Paying Your Debt While Under Debt Review

Making Monthly Payments

According to the National Credit Act, consumers can choose one of two ways to repay their debts while in debt review.  An organized consumer, who doesn’t mind the risk and effort it takes, can pay each credit provider themselves according to the Debt Counsellor’s repayment plan.  Alternatively, if the consumer wants convenience and less risk, they can make use of an NCR registered Payment Distribution Agency (PDA).  PDAs are an important part of the National Credit Act.  Your Debt Counsellor may advise you on what they feel is best for you.

Paying the Debt Yourself

Paying your court restructured debt yourself allows you more control but it does expose you to additional risks and a lot more work.  If you have struggled to handle payments to all your creditors on time in the past then be cautious of this option.

You will have to make lots of different payments to different accounts each month (with associated costs).  You need to make sure each credit provider gets the right amount and keep your own records.

Accounts get different amounts each month according to the plan.  These amounts can change often and you need to pay the right amount into the right account each month.

‘you need to pay the right amount into the right account each month’

You need to be an excellent record keeper, as your records may later be needed to resolve disputes and to reconcile accounting differences over time.  Many times, it is best to send copies of all payments to your Debt Counsellor for their records in case you lose yours.  Make backup copies.

You carry the risk of making mistakes and have to accept the risk of credit providers holding you accountable for wrong payments.  If they receive the wrong amount or money is put in the wrong account with the wrong reference, it can cause them to start additional legal action due to short payments.

Make sure you pay your debt counsellor their fees each month when you pay your debts or you could end up stranded in the process without anyone to help you.

By handling payments yourself you pay normal banking costs for each payment. Sometimes this can be slightly cheaper than via a PDA.

‘Debt Counsellors never handle your money.  They are not allowed to’

Paying Via A Payment Distribution Agency

Using a payment service provider will mean you have to pay some fees for their services each month. This is offset by not having to pay lots of bank fees and all the time and effort it saves you.

Make sure that you are dealing with an NCR registered Payment Distribution Agent. These are the only companies recognized by the National Credit Act as allowed to assist.


Making a single payment to the PDA and letting them handle the rest of the work makes your life easier.

PDAs carry insurance in case they make mistakes.  This allows for some peace of mind.  Also, the fact that the NCR regularly checks up on them helps you feel confident your funds are being cared for.  They are not perfect but can be held accountable for any mistakes.

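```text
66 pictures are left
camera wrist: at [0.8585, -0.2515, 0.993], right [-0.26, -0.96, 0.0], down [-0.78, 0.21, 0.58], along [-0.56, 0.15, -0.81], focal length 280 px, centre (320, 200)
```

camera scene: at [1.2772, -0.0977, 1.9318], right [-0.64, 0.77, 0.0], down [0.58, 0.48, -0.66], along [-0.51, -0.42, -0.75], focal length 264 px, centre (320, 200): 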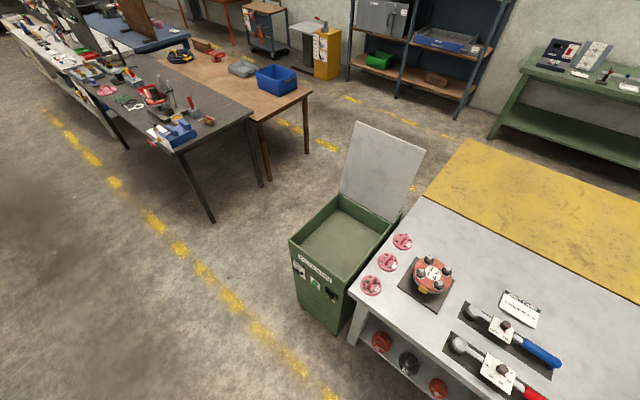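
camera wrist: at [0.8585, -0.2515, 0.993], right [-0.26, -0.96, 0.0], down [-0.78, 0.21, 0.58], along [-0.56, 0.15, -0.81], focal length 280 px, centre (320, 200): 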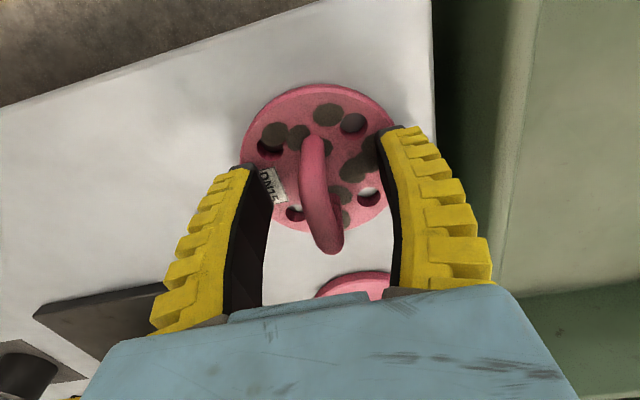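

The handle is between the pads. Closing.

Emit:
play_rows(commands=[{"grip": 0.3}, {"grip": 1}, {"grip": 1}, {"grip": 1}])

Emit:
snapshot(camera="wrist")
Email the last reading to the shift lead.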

PDAs keep detailed records of each payment and report to you monthly on your distribution.

REMEMBER: The PDA is not the Debt Counsellor.  They are separate companies.

REMEMBER: Debt Counsellors never handle your money.  They are not allowed to.


Your Debt Counsellor can advise you on whether they think you can handle payments yourself or whether they recommend using a NCR registered Payment Distribution Agent to make your life easier. The most important thing to remember is to never, ever miss a payment or pay less than you are meant to each month.